= Dataset extract =

--- --- ---

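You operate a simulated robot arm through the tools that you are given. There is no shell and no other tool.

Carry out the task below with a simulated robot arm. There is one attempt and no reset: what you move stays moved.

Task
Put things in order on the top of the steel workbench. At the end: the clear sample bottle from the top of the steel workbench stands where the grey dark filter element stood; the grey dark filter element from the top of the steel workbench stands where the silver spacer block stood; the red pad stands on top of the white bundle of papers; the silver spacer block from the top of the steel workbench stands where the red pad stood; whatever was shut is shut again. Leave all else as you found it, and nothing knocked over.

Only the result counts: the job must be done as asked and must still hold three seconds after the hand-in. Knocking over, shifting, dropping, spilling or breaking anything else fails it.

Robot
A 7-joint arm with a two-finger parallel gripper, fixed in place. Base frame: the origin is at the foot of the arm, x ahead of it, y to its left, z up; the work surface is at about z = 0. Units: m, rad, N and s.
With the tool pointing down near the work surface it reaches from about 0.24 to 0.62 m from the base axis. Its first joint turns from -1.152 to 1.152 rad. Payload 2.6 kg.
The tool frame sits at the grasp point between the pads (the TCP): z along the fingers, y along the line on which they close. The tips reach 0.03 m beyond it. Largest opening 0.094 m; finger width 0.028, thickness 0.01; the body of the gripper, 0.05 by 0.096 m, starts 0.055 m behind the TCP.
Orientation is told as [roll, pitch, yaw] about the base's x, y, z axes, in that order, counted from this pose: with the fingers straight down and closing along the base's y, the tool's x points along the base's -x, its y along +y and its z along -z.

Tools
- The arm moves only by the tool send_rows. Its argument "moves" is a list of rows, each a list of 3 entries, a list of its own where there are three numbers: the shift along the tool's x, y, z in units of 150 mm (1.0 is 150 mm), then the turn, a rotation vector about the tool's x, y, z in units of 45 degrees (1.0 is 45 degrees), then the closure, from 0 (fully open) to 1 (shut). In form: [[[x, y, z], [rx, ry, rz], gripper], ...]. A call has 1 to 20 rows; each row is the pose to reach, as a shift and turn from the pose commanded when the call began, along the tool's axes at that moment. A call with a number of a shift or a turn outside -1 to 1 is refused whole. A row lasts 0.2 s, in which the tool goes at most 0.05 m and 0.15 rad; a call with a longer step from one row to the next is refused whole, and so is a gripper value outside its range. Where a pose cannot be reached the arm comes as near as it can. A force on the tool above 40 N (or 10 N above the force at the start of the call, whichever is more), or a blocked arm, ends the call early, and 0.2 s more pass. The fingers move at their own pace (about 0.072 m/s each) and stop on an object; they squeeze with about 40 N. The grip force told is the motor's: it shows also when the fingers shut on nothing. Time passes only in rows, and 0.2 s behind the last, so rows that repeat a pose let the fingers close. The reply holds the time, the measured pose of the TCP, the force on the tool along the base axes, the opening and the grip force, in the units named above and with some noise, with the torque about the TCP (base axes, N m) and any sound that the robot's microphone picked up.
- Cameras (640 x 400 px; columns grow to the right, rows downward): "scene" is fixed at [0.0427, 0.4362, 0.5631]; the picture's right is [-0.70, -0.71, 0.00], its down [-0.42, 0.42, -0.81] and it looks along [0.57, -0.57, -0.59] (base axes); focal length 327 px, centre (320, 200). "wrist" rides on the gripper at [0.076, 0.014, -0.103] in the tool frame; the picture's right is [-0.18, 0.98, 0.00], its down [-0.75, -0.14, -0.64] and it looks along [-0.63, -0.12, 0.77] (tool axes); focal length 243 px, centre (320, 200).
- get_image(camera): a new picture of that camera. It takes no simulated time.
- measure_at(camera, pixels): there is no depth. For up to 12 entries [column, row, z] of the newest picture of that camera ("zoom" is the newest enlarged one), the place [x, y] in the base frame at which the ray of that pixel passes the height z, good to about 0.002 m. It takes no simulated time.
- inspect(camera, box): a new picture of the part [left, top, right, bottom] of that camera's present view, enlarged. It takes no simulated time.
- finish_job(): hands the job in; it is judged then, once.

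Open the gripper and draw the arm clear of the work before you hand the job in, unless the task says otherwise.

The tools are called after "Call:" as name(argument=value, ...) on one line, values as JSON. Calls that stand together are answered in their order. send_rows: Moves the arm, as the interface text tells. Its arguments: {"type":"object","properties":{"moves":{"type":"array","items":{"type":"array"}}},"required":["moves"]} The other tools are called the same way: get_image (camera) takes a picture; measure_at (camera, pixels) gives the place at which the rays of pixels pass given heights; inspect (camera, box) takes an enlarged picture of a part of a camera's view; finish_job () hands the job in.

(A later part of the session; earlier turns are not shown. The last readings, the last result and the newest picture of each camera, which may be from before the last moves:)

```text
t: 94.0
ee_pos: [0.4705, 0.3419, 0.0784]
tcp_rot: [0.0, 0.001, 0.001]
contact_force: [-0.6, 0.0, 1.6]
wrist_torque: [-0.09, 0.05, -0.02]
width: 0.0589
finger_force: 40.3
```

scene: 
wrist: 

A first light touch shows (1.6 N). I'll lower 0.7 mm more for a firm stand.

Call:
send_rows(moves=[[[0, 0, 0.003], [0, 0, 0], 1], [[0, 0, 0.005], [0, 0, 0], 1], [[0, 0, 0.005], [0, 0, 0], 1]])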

--- --- ---

= Directions =
Output the lines above verbatim and in full.

= Result below =
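You operate a simulated robot arm through the tools that you are given. There is no shell and no other tool.

Carry out the task below with a simulated robot arm. There is one attempt and no reset: what you move stays moved.

Task
Put things in order on the top of the steel workbench. At the end: the clear sample bottle from the top of the steel workbench stands where the grey dark filter element stood; the grey dark filter element from the top of the steel workbench stands where the silver spacer block stood; the red pad stands on top of the white bundle of papers; the silver spacer block from the top of the steel workbench stands where the red pad stood; whatever was shut is shut again. Leave all else as you found it, and nothing knocked over.

Only the result counts: the job must be done as asked and must still hold three seconds after the hand-in. Knocking over, shifting, dropping, spilling or breaking anything else fails it.

Robot
A 7-joint arm with a two-finger parallel gripper, fixed in place. Base frame: the origin is at the foot of the arm, x ahead of it, y to its left, z up; the work surface is at about z = 0. Units: m, rad, N and s.
With the tool pointing down near the work surface it reaches from about 0.24 to 0.62 m from the base axis. Its first joint turns from -1.152 to 1.152 rad. Payload 2.6 kg.
The tool frame sits at the grasp point between the pads (the TCP): z along the fingers, y along the line on which they close. The tips reach 0.03 m beyond it. Largest opening 0.094 m; finger width 0.028, thickness 0.01; the body of the gripper, 0.05 by 0.096 m, starts 0.055 m behind the TCP.
Orientation is told as [roll, pitch, yaw] about the base's x, y, z axes, in that order, counted from this pose: with the fingers straight down and closing along the base's y, the tool's x points along the base's -x, its y along +y and its z along -z.

Tools
- The arm moves only by the tool send_rows. Its argument "moves" is a list of rows, each a list of 3 entries, a list of its own where there are three numbers: the shift along the tool's x, y, z in units of 150 mm (1.0 is 150 mm), then the turn, a rotation vector about the tool's x, y, z in units of 45 degrees (1.0 is 45 degrees), then the closure, from 0 (fully open) to 1 (shut). In form: [[[x, y, z], [rx, ry, rz], gripper], ...]. A call has 1 to 20 rows; each row is the pose to reach, as a shift and turn from the pose commanded when the call began, along the tool's axes at that moment. A call with a number of a shift or a turn outside -1 to 1 is refused whole. A row lasts 0.2 s, in which the tool goes at most 0.05 m and 0.15 rad; a call with a longer step from one row to the next is refused whole, and so is a gripper value outside its range. Where a pose cannot be reached the arm comes as near as it can. A force on the tool above 40 N (or 10 N above the force at the start of the call, whichever is more), or a blocked arm, ends the call early, and 0.2 s more pass. The fingers move at their own pace (about 0.072 m/s each) and stop on an object; they squeeze with about 40 N. The grip force told is the motor's: it shows also when the fingers shut on nothing. Time passes only in rows, and 0.2 s behind the last, so rows that repeat a pose let the fingers close. The reply holds the time, the measured pose of the TCP, the force on the tool along the base axes, the opening and the grip force, in the units named above and with some noise, with the torque about the TCP (base axes, N m) and any sound that the robot's microphone picked up.
- Cameras (640 x 400 px; columns grow to the right, rows downward): "scene" is fixed at [0.0427, 0.4362, 0.5631]; the picture's right is [-0.70, -0.71, 0.00], its down [-0.42, 0.42, -0.81] and it looks along [0.57, -0.57, -0.59] (base axes); focal length 327 px, centre (320, 200). "wrist" rides on the gripper at [0.076, 0.014, -0.103] in the tool frame; the picture's right is [-0.18, 0.98, 0.00], its down [-0.75, -0.14, -0.64] and it looks along [-0.63, -0.12, 0.77] (tool axes); focal length 243 px, centre (320, 200).
- get_image(camera): a new picture of that camera. It takes no simulated time.
- measure_at(camera, pixels): there is no depth. For up to 12 entries [column, row, z] of the newest picture of that camera ("zoom" is the newest enlarged one), the place [x, y] in the base frame at which the ray of that pixel passes the height z, good to about 0.002 m. It takes no simulated time.
- inspect(camera, box): a new picture of the part [left, top, right, bottom] of that camera's present view, enlarged. It takes no simulated time.
- finish_job(): hands the job in; it is judged then, once.

Open the gripper and draw the arm clear of the work before you hand the job in, unless the task says otherwise.

The tools are called after "Call:" as name(argument=value, ...) on one line, values as JSON. Calls that stand together are answered in their order. send_rows: Moves the arm, as the interface text tells. Its arguments: {"type":"object","properties":{"moves":{"type":"array","items":{"type":"array"}}},"required":["moves"]} The other tools are called the same way: get_image (camera) takes a picture; measure_at (camera, pixels) gives the place at which the rays of pixels pass given heights; inspect (camera, box) takes an enlarged picture of a part of a camera's view; finish_job () hands the job in.

(A later part of the session; earlier turns are not shown. The last readings, the last result and the newest picture of each camera, which may be from before the last moves:)

```text
t: 94.0
ee_pos: [0.4705, 0.3419, 0.0784]
tcp_rot: [0.0, 0.001, 0.001]
contact_force: [-0.6, 0.0, 1.6]
wrist_torque: [-0.09, 0.05, -0.02]
width: 0.0589
finger_force: 40.3
```

scene: 
wrist: 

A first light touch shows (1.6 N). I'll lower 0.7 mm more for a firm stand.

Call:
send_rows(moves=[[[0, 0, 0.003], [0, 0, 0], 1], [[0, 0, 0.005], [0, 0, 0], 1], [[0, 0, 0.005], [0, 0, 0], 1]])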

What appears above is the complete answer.